## WHAT THE EXERCISE ASKS
Word for word, restate every line of the material.

== DATA BLOCK ==

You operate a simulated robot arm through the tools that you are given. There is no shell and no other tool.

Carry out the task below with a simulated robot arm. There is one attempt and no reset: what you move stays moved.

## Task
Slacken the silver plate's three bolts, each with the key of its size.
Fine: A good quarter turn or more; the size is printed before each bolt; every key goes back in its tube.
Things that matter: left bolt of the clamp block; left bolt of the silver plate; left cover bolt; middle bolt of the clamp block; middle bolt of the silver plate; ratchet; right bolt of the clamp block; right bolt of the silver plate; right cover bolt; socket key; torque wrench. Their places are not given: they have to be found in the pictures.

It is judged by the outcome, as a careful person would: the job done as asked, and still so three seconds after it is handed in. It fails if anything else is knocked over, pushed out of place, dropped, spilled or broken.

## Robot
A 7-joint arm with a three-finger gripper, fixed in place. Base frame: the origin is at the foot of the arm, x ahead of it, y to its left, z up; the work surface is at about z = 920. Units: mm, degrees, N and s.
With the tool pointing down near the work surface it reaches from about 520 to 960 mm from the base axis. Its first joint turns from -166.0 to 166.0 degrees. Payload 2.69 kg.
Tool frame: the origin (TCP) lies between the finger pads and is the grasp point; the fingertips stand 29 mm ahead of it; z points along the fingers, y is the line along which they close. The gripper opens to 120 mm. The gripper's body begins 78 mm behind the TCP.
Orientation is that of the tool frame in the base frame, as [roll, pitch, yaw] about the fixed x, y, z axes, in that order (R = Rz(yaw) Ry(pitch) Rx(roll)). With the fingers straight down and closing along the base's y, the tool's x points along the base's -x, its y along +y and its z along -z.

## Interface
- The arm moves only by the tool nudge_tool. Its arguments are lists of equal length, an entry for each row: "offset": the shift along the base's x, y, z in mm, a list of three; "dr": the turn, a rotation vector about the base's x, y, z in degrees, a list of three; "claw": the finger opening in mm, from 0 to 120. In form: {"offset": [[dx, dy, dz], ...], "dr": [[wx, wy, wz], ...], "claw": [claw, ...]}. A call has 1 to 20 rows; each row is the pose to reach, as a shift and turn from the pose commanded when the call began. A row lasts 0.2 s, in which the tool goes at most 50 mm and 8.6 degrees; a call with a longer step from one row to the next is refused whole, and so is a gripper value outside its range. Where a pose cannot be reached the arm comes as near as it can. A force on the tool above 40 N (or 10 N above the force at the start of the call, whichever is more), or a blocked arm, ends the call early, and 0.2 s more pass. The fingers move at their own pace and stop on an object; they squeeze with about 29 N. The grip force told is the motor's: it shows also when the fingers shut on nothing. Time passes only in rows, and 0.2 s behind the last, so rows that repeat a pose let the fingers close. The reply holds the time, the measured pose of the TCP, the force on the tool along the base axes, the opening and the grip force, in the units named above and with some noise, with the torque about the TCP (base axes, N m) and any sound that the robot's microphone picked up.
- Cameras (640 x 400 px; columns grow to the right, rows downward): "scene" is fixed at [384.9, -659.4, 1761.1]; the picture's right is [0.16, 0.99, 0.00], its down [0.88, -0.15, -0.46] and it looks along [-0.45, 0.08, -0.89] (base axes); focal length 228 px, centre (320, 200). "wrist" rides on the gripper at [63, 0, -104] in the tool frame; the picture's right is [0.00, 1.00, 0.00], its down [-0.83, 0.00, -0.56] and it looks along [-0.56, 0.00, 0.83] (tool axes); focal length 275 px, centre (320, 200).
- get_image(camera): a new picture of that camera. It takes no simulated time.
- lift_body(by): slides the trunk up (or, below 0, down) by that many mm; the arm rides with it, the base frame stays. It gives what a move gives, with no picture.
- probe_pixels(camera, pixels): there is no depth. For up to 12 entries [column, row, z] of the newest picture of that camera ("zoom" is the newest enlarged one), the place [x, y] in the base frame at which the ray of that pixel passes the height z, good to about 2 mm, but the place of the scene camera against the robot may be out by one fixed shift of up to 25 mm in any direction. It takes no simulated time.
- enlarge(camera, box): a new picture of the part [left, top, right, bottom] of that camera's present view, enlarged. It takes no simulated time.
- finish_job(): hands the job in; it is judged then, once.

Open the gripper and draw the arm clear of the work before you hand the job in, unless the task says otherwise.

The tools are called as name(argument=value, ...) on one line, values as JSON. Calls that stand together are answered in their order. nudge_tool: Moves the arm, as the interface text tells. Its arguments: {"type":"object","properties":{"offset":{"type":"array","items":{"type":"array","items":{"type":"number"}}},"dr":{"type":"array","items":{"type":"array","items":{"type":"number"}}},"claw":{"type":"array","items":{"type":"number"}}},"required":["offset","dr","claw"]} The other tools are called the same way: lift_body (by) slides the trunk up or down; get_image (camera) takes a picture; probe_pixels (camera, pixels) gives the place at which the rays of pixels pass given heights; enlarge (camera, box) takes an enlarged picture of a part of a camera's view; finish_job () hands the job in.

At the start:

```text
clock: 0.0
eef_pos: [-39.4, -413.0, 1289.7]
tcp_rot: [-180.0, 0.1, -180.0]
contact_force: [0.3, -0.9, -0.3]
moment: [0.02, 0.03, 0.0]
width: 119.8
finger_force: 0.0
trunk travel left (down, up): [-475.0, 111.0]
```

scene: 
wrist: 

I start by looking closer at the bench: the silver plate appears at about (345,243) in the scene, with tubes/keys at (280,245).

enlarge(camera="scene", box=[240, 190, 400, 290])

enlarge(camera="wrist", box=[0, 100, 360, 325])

===

## THE RESULT
You operate a simulated robot arm through the tools that you are given. There is no shell and no other tool.

Carry out the task below with a simulated robot arm. There is one attempt and no reset: what you move stays moved.

## Task
Slacken the silver plate's three bolts, each with the key of its size.
Fine: A good quarter turn or more; the size is printed before each bolt; every key goes back in its tube.
Things that matter: left bolt of the clamp block; left bolt of the silver plate; left cover bolt; middle bolt of the clamp block; middle bolt of the silver plate; ratchet; right bolt of the clamp block; right bolt of the silver plate; right cover bolt; socket key; torque wrench. Their places are not given: they have to be found in the pictures.

It is judged by the outcome, as a careful person would: the job done as asked, and still so three seconds after it is handed in. It fails if anything else is knocked over, pushed out of place, dropped, spilled or broken.

## Robot
A 7-joint arm with a three-finger gripper, fixed in place. Base frame: the origin is at the foot of the arm, x ahead of it, y to its left, z up; the work surface is at about z = 920. Units: mm, degrees, N and s.
With the tool pointing down near the work surface it reaches from about 520 to 960 mm from the base axis. Its first joint turns from -166.0 to 166.0 degrees. Payload 2.69 kg.
Tool frame: the origin (TCP) lies between the finger pads and is the grasp point; the fingertips stand 29 mm ahead of it; z points along the fingers, y is the line along which they close. The gripper opens to 120 mm. The gripper's body begins 78 mm behind the TCP.
Orientation is that of the tool frame in the base frame, as [roll, pitch, yaw] about the fixed x, y, z axes, in that order (R = Rz(yaw) Ry(pitch) Rx(roll)). With the fingers straight down and closing along the base's y, the tool's x points along the base's -x, its y along +y and its z along -z.

## Interface
- The arm moves only by the tool nudge_tool. Its arguments are lists of equal length, an entry for each row: "offset": the shift along the base's x, y, z in mm, a list of three; "dr": the turn, a rotation vector about the base's x, y, z in degrees, a list of three; "claw": the finger opening in mm, from 0 to 120. In form: {"offset": [[dx, dy, dz], ...], "dr": [[wx, wy, wz], ...], "claw": [claw, ...]}. A call has 1 to 20 rows; each row is the pose to reach, as a shift and turn from the pose commanded when the call began. A row lasts 0.2 s, in which the tool goes at most 50 mm and 8.6 degrees; a call with a longer step from one row to the next is refused whole, and so is a gripper value outside its range. Where a pose cannot be reached the arm comes as near as it can. A force on the tool above 40 N (or 10 N above the force at the start of the call, whichever is more), or a blocked arm, ends the call early, and 0.2 s more pass. The fingers move at their own pace and stop on an object; they squeeze with about 29 N. The grip force told is the motor's: it shows also when the fingers shut on nothing. Time passes only in rows, and 0.2 s behind the last, so rows that repeat a pose let the fingers close. The reply holds the time, the measured pose of the TCP, the force on the tool along the base axes, the opening and the grip force, in the units named above and with some noise, with the torque about the TCP (base axes, N m) and any sound that the robot's microphone picked up.
- Cameras (640 x 400 px; columns grow to the right, rows downward): "scene" is fixed at [384.9, -659.4, 1761.1]; the picture's right is [0.16, 0.99, 0.00], its down [0.88, -0.15, -0.46] and it looks along [-0.45, 0.08, -0.89] (base axes); focal length 228 px, centre (320, 200). "wrist" rides on the gripper at [63, 0, -104] in the tool frame; the picture's right is [0.00, 1.00, 0.00], its down [-0.83, 0.00, -0.56] and it looks along [-0.56, 0.00, 0.83] (tool axes); focal length 275 px, centre (320, 200).
- get_image(camera): a new picture of that camera. It takes no simulated time.
- lift_body(by): slides the trunk up (or, below 0, down) by that many mm; the arm rides with it, the base frame stays. It gives what a move gives, with no picture.
- probe_pixels(camera, pixels): there is no depth. For up to 12 entries [column, row, z] of the newest picture of that camera ("zoom" is the newest enlarged one), the place [x, y] in the base frame at which the ray of that pixel passes the height z, good to about 2 mm, but the place of the scene camera against the robot may be out by one fixed shift of up to 25 mm in any direction. It takes no simulated time.
- enlarge(camera, box): a new picture of the part [left, top, right, bottom] of that camera's present view, enlarged. It takes no simulated time.
- finish_job(): hands the job in; it is judged then, once.

Open the gripper and draw the arm clear of the work before you hand the job in, unless the task says otherwise.

The tools are called as name(argument=value, ...) on one line, values as JSON. Calls that stand together are answered in their order. nudge_tool: Moves the arm, as the interface text tells. Its arguments: {"type":"object","properties":{"offset":{"type":"array","items":{"type":"array","items":{"type":"number"}}},"dr":{"type":"array","items":{"type":"array","items":{"type":"number"}}},"claw":{"type":"array","items":{"type":"number"}}},"required":["offset","dr","claw"]} The other tools are called the same way: lift_body (by) slides the trunk up or down; get_image (camera) takes a picture; probe_pixels (camera, pixels) gives the place at which the rays of pixels pass given heights; enlarge (camera, box) takes an enlarged picture of a part of a camera's view; finish_job () hands the job in.

At the start:

```text
clock: 0.0
eef_pos: [-39.4, -413.0, 1289.7]
tcp_rot: [-180.0, 0.1, -180.0]
contact_force: [0.3, -0.9, -0.3]
moment: [0.02, 0.03, 0.0]
width: 119.8
finger_force: 0.0
trunk travel left (down, up): [-475.0, 111.0]
```

scene: 
wrist: 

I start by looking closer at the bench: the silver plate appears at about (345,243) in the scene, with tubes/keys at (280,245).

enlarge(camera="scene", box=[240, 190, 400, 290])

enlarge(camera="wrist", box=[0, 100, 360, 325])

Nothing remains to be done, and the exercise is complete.